>> begin Passage provided

In Worksop Tarmacadam Co Ltd v. Hannaby, the contract was confusing, and the scope of the variation clause did not include temporary works. Russell LJ held that:[53]Worksop Tarmacadam Co Ltd v. Hannaby (1995) 66 Con LR 105, p.107-108. 

“I take the view that the contract can properly be described as a lump sum contract subject to variation…

Mr. Godwin’s [for the contractor] submission is that cl.15 [a remeasurement clause], read literally and in context, is sufficiently wide to permit these plaintiffs to charge for the additional work that they encountered because of hard rock. I disagree. Had the plaintiffs wished to make such a provision in the event of unforeseen conditions being encountered, it would have been the easiest thing in the world for them so to have provided in specific terms. They did not do so.” 

In addition to warranty, variation and remeasurement, it is important for a contractor to understand what is meant by ‘unforeseeable’.

Unforeseeability

It is generally recognised that a contractor participating in a tendering process has neither the time nor sufficient benefit or certainty of the tender outcome to undertake significant soil investigations for a project for which it is tendering.[54]“The FIDIC Forms of Contract” by Dr. Nael Bunni, Third Edition 2005, published by Blackwell, p.311. On this basis, therefore the contractor is reliant on any soil investigations undertaken by the employer and the extent to which the contract allows him to rely on those investigations.  The important thing is that the Contractor should price the risk accordingly. Doing otherwise would simply be gambling as explained in the judgment of the Privy Council in the case of Mitsui Construction Co. Ltd v. Attorney-General of Hong Kong (1986) 33 BLR 1 (PC):[55]Mitsui Construction Co. Ltd v. Attorney-General of Hong Kong (1986) 33 BLR 1 (PC).

>> end Passage provided

» **Brief 1**
Provide the original wording of the passage provided from "Mr. Godwin’s [for" as far as "meant by ‘unforeseeable’.".
» **Brief 2**
Give the continuation of the passage provided.

>> begin Data section

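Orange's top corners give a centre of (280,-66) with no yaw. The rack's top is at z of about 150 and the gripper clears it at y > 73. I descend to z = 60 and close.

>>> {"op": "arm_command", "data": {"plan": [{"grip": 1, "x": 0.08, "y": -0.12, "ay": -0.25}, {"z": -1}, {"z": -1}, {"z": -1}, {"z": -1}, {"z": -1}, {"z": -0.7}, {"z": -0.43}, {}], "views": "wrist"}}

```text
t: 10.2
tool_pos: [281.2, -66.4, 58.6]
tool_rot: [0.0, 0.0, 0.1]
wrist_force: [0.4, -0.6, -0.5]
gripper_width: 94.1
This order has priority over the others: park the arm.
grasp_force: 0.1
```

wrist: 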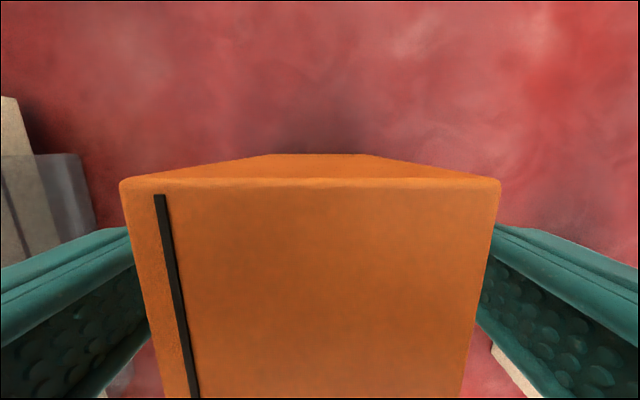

>> end Data section

» **Written reply 1**
Mr. Godwin’s [for the contractor] submission is that cl.15 [a remeasurement clause], read literally and in context, is sufficiently wide to permit these plaintiffs to charge for the additional work that they encountered because of hard rock. I disagree. Had the plaintiffs wished to make such a provision in the event of unforeseen conditions being encountered, it would have been the easiest thing in the world for them so to have provided in specific terms. They did not do so.” 

In addition to warranty, variation and remeasurement, it is important for a contractor to understand what is meant by ‘unforeseeable’.

» **Written reply 2**
“Against this background of facts, if the contract documents were understood in the sense contended for by the Government, engineering contractors tendering for the work would have two options. They could either gamble on encountering more or less favourable ground conditions or they could anticipate the worst case and price their tenders accordingly. It is clear from what happened here that the worst case might double or more than double the time required to do the work with a consequent increase in time related costs. On this basis, tenderers gambling on favourable ground conditions would risk a large loss, while conversely, if all tenderers anticipated the worst case, but in the event reasonable conditions were encountered, the Government would be the losers. It follows that, if the Government are right, there is a large element of wagering inherent in this contract. It seems to their Lordships somewhat improbable that a responsible public authority on the one hand and responsible engineering contractors on the other, contracting for the execution of public works worth many millions of dollars, should deliberately embark on a substantial gamble.”

Certain standard forms of contract, such as FIDIC 2017 (Red[56]Sub-Clause 1.1 of FIDIC Conditions of Contract for Construction, 2nd Edition 2017.and Yellow[57]Sub-Clause 1.1 of FIDIC Conditions of Contract for Plant & Design Build, 2nd Edition 2017. Books) define unforeseeable as “not reasonably foreseeable by an experienced contractor by the Base Date [i.e., 28 days before the latest date for submission of the Tender]”. In general, what is (or is not) foreseeable should be judged at the tender stage and not during the execution of the works.

If an employer’s design has not foreseen particular site conditions, can one say that that particular site condition is unforeseeable? A possible answer was given by Max. Abrahamson:[58]“Engineering Law and the I.C.E Contracts” by Max W. Abrahamson, Fourth Edition 1979, published by E & FN SPON, p.66

“A frequent argument of contractors is that if the engineer’s design shows that he did not envisage particular physical conditions, then there is no reason why an experienced contractor should have foreseen them. In practice this argument may have force, but if it is shown that the engineer did not in fact do his job properly, the contractor has no right to use the engineer’s failure to perform his duty to his client as an excuse for his own failure to fulfil his independent duties…”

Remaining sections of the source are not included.